Potwory- to słowo przeraża, ale i fascynuje dzieci. Znam takie, które nie zasną bez zapalonej nocnej lampki, obawiając się niezapowiedzianej wizyty złego trolla. Znam również takie, które najlepiej bawią się oglądając animowane przygody wampirków. I śmieją się wtedy do rozpuku. Tak, czy owak, potwory to temat nieunikniony, warto więc oswoić wszelakie groźne stwory i przejąć nad nimi kontrolę, zanim one opanują dziecięcą wyobraźnię i zdominują sny. Najłatwiej oswoić potwory poprzez ukazanie ich w nowej odsłonie. Zabawnej, żartobliwej i bajecznie kolorowej. Tak jak zrobił to duet Rusinek- de Latour.
Michał Rusinek stworzył mini- encyklopedię potworów. W kolejności alfabetycznej (począwszy od Bazyliszka, a skończywszy na Yeti) prezentuje szeroką gamę różnego rodzaju dziwadeł i straszydeł, wśród których znajdziecie Centaura, Chimerę, Dżinna, Gnoma, Gremlina, Minotaura, Ogra, Potwora z Loch Ness, Rusałkę, Smoka, Syrenę, Walkirię i wiele, wiele innych. Wierszyki- jak zwykle u Michała Rusinka, zabawne i z klasą. Pomysłowe i traktujące temat z przymrużeniem oka. Niebanalne. Niepowtarzalne, bo mało kto potrafi operować językiem polskim w taki sposób, jak robi to Michał Rusinek. To prawdziwy mistrz słowa. Jego wiersze o potworach urastają do rangi małych arcydzieł literackich dla dzieci. I tu ważna informacja. Nie dajcie się zwieść okładce, to nie są utwory dla tych najmniejszych, najmłodszych stażem słuchaczy. No chyba, że Wasza pociecha zamiast (standardowo) specjalizować się w dinozaurach, czy innych zwierzątkach, fascynuje się mitologią, literaturą i filmem. Bestiariusz Rusinka to raczej lektura dla nieco starszych dzieci. Mojemu siedmiolatkowi musiałam pewne zagadnienia wyjaśnić, w czym niesłychanie pomocne okazały się końcowe strony, z opisami wszystkich potworów.
Niezaprzeczalnym atutem publikacji jest oprawa graficzna i ilustracje w wykonaniu Daniela de Latuor. Mistrzostwo świata! Wiersze i ilustracje idealnie ze sobą współgrają i uzupełniają się. Zdarza się, iż tekst stapia się z szatą graficzną i stanowi jej część. Ilustracje Daniela de Latour pobudzają wyobraźnię małych czytelników, bawią i przyciągają jak magnes.

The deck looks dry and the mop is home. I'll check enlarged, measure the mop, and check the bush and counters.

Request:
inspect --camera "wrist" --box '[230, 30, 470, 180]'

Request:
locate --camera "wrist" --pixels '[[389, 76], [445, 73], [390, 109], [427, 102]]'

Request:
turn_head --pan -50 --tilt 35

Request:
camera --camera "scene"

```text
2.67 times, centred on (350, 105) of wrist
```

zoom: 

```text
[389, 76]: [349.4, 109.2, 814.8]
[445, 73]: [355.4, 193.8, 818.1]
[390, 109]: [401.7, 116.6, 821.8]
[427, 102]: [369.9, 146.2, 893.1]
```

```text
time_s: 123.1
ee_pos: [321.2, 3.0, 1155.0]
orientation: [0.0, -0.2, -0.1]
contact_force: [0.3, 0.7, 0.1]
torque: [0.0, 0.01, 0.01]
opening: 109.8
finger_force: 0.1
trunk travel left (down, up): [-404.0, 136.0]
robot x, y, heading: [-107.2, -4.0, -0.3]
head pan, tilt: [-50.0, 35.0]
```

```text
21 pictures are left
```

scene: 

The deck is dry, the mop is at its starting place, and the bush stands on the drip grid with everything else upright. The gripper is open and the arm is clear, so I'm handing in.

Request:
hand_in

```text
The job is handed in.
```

Jeszcze jedno słowo przychodzi mi do głowy, gdy trzymam w ręku Księgę potworów -estetyka. Ta książka jest po prostu piękna. Twarda oprawa oraz bajecznie kolorowe, intrygujące ilustracje, w połączeniu z niezwykłymi wierszami, tworzą wyjątkowo elegancką całość. Zadbano tu o każdy, najmniejszy szczegół, co pozwala nacieszyć nie tylko ucho, ale i oko. Ta niezwykła staranność i dbałość o detale zaowocowała powstaniem małego dzieła sztuki.
Księga potworów pomaga oswoić dziecięcy strach i wprowadzić młodych czytelników w niezwykły świat poezji. Jak widać wiersze nie muszą być nudne i sztampowe:) Wirtuozeria językowa autora oraz talent ilustratora pomagają kształtować wrażliwość dzieci, ich zmysł estetyczny i artystyczny. Dla mnie- pozycja obowiązkowa w każdym domu. Cymes!